New Appellate Case – Overlap between Workers’ Comp and Medical Malpractice

Baltimore County v. Ulrich Deals with Comp and Med Mal
Claimant sustained work injury and was paid benefits by Baltimore County.   As a result of bad/late diagnosis, Claimant filed medical malpractice case against Concentra.  Case settled in federal court. County sent lien letter to recoup payments made.  Claimant agreed to repay the TTD paid as a result of the additional time missed due to malpractice, but refused to pay for any medical care.
Claimant’s argument was that (1) no additional medical care was needed as a result of the medical negligence, (2) no claim for medical expenses was made in the medical malpractice claim and (3) Concentra was not the “third party” who caused the work injury.
Decision —
This statutory lien arises only when the employee recovers damages from a third party who is liable for the compensable injury.  A third-party healthcare provider that merely treats an employee’s work-related injury is not liable for that injury, but only for the additional harm resulting from negligent treatment.  Accordingly, where an employer has paid for medical services exclusively to treat the compensable injury (not to treat the additional harm from medical negligence), the employer has no subrogation interest in the reimbursement of those medical expenses out of the damages recovered by an employee for the alleged negligent treatment.

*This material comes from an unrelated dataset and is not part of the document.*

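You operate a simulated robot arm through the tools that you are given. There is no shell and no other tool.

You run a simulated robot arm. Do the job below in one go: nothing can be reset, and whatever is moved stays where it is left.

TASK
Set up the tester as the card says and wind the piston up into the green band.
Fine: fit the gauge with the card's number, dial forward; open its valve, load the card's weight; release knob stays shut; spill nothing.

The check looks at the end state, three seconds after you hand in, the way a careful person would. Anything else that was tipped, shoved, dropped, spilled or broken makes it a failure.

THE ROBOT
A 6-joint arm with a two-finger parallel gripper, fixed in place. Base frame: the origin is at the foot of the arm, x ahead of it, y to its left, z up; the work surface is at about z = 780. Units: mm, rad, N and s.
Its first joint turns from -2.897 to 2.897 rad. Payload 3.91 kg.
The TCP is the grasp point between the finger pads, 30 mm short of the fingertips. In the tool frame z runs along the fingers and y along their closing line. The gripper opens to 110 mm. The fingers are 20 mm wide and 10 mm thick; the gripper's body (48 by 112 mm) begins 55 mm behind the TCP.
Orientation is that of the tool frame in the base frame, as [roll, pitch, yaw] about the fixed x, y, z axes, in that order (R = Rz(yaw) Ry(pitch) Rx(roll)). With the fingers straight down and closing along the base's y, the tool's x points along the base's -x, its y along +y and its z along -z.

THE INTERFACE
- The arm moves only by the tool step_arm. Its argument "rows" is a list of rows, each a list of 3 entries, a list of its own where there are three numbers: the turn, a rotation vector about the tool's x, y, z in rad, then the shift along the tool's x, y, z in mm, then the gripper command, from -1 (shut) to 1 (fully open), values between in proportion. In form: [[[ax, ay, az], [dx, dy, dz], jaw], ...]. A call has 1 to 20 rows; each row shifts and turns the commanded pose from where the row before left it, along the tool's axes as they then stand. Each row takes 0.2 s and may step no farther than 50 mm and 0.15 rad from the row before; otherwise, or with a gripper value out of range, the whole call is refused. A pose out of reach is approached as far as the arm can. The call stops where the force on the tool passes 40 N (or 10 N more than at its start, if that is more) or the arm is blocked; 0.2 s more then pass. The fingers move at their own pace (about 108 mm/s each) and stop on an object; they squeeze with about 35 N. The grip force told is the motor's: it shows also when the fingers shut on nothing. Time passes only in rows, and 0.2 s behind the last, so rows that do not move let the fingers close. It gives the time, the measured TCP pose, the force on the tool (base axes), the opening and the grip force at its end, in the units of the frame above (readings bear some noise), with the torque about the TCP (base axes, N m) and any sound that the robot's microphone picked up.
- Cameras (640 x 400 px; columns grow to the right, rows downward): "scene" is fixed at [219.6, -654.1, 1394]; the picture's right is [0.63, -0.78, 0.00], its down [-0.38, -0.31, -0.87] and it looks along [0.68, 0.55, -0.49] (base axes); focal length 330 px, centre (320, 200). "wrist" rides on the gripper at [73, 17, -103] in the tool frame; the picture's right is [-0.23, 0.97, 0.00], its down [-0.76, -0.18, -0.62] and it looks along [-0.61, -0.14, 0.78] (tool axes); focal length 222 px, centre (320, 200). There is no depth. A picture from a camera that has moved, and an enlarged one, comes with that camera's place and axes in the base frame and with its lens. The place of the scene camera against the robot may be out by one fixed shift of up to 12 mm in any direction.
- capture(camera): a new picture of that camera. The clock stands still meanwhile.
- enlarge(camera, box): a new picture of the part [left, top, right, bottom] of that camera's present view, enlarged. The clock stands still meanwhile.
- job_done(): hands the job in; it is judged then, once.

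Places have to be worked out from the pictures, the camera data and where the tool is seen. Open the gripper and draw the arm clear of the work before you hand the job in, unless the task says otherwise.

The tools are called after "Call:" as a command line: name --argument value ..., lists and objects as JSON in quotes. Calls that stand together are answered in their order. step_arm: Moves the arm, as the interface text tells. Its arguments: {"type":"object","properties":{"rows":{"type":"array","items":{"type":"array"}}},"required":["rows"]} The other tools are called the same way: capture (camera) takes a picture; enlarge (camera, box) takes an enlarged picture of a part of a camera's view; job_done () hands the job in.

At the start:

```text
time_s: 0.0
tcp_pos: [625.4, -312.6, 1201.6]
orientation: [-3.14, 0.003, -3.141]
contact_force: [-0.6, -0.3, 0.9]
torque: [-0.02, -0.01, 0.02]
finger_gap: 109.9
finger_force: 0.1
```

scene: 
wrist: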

In this case, the injured employee recovered a monetary settlement in a malpractice action against the third-party healthcare providers that treated his work-related injury.  The employee did not recover any sums for medical expenses in the malpractice action.  The employer was not entitled to be reimbursed for medical expenses that resulted solely from the work-related injury—expenses that the employer alone was obligated to pay and that the employee had no legal right to recover from the third-party healthcare providers.